The prevailing narrative as to why is simple: Western democracy would never have taken root in Afghanistan, which is fundamentally a primitive, tribal society; any imperialistic attempt to transplant an American system there was doomed from the beginning for the simple fact that Afghanistan is not America.
There is an important element of truth here, but it is not the whole truth. The disaster in Afghanistan is not just a lesson in particularism. This explanation fails, for instance, to consider why other imperial endeavors lasted so much longer when they were no less foreign to the places and the people they controlled. All empires fall—plenty of them in Afghanistan alone—but why did the American empire fall there so quickly? This is a problem that cannot be reduced to overextension, certainly not when the logistical and technical capacity of the American imperial apparatus surpassed each and every one of the more lasting empires of the past.
This is the key: America, the last imperial force in the West, failed because its feckless elite have adopted a creed with failure written into it. (Paging James Burnham…) To fully understand the failure, we have to recognize what Tucker Carlson called, in a blistering Monday monologue, “the main lesson of the fall of Kabul: We are led by buffoons. They have no idea what they’re doing; we know that now. They’re imposters. Everything they touch turns to chaos—not just there, but here.”
Carlson continued with a bit of a Freudian slip: “America is—uh, Afghanistan is not the first country our leaders have left worse than they found it.” We must consider the possibility that the gospel of American Progress—democracy, liberalism, equality—failed in Afghanistan not because it is not Afghan but because it is not true. Because, if we are really being honest, it’s not doing too hot on the homefront either.
One of the most underappreciated political books of the last few years is The Return of the Strong Gods, by First Things editor R.R. Reno. In it, Reno argues that, in reaction to the malignant nationalism of Nazi Germany, Western intellectuals had completely forsworn the “strong gods”—“the old attachments to nation, clan, and religion”—in favor of an open society, an ideological and technocratic liberalism that placed a rationalized vision of human rights and structural neutrality above all else—including a sober view of the reality on the ground.
It was this postwar consensus (which Burnham aptly called “the ideology of Western suicide”) that two generations of American elites tried to export to the Middle East. But its failure was built-in: Because the human tendencies perverted in National Socialism were themselves natural and good, suppressing them wholesale could never serve human or social flourishing. That suppression would always be unstable, and perhaps just as corrosive as active corruption. We cannot export a product built to self-destruct and then pretend to be surprised when it explodes.

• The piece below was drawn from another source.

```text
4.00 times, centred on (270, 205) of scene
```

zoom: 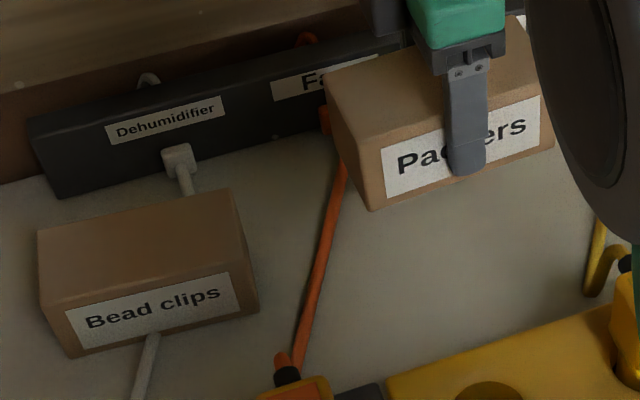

Reno quotes a single sentence from Emile Durkheim that could summarize his entire argument: “This state of incertitude and confused agitation cannot last forever.” In Afghanistan this was certainly the case, and on the turn of a dime confused agitation gave way to militant Islamist tyranny. In America, just how the strong gods will manifest on their return remains to be seen.
But the return is inevitable, and fighting it only means the return will take a hostile form, which it does not have to. Suppress the natural human passions toward order and loyalty, faith, place, and blood, with shallow promises of voting rights and forward motion, and eventually those passions will erupt—in Afghanistan’s case, in a tide of jihadi rage. Our return will not be so dramatic, but, severity aside, the mere fact of return is an unavoidable counterpunch to the liberal creed that took hold of the West after the Second World War.
C.S. Lewis, hardly a reactionary, noticed a similar tendency against natural order in 1943 and warned us of the backlash:
Watch the faces, mark well the accents of the debunkers. These are the men whose taproot in Eden has been cut—whom no rumor of the polyphony, the dance, can reach—men to whom pebbles laid in a row are more beautiful than an arch. Yet even if they desire mere equality they cannot reach it. Where men are forbidden to honor a king they honor millionaires, athletes, or film-stars instead—even famous prostitutes or gangsters. [To Lewis’ list we could now add a few, more troubling, examples.] For spiritual nature, like bodily nature, will be served—deny it food and it will gobble poison.
We found Afghanistan already weak and put it on a 20-year starvation diet: pseudo-democracy (which is even worse than the genuine article), global-utopian liberalism, and—of course—McDonald’s. It’s no surprise that the poison was swallowed—more from resignation than any real suicidal tendency—the second we turned our backs.
If we don’t learn the lesson brutally taught this week, then America won’t—uh, Afghanistan won’t be the last country our leaders leave worse than they found it.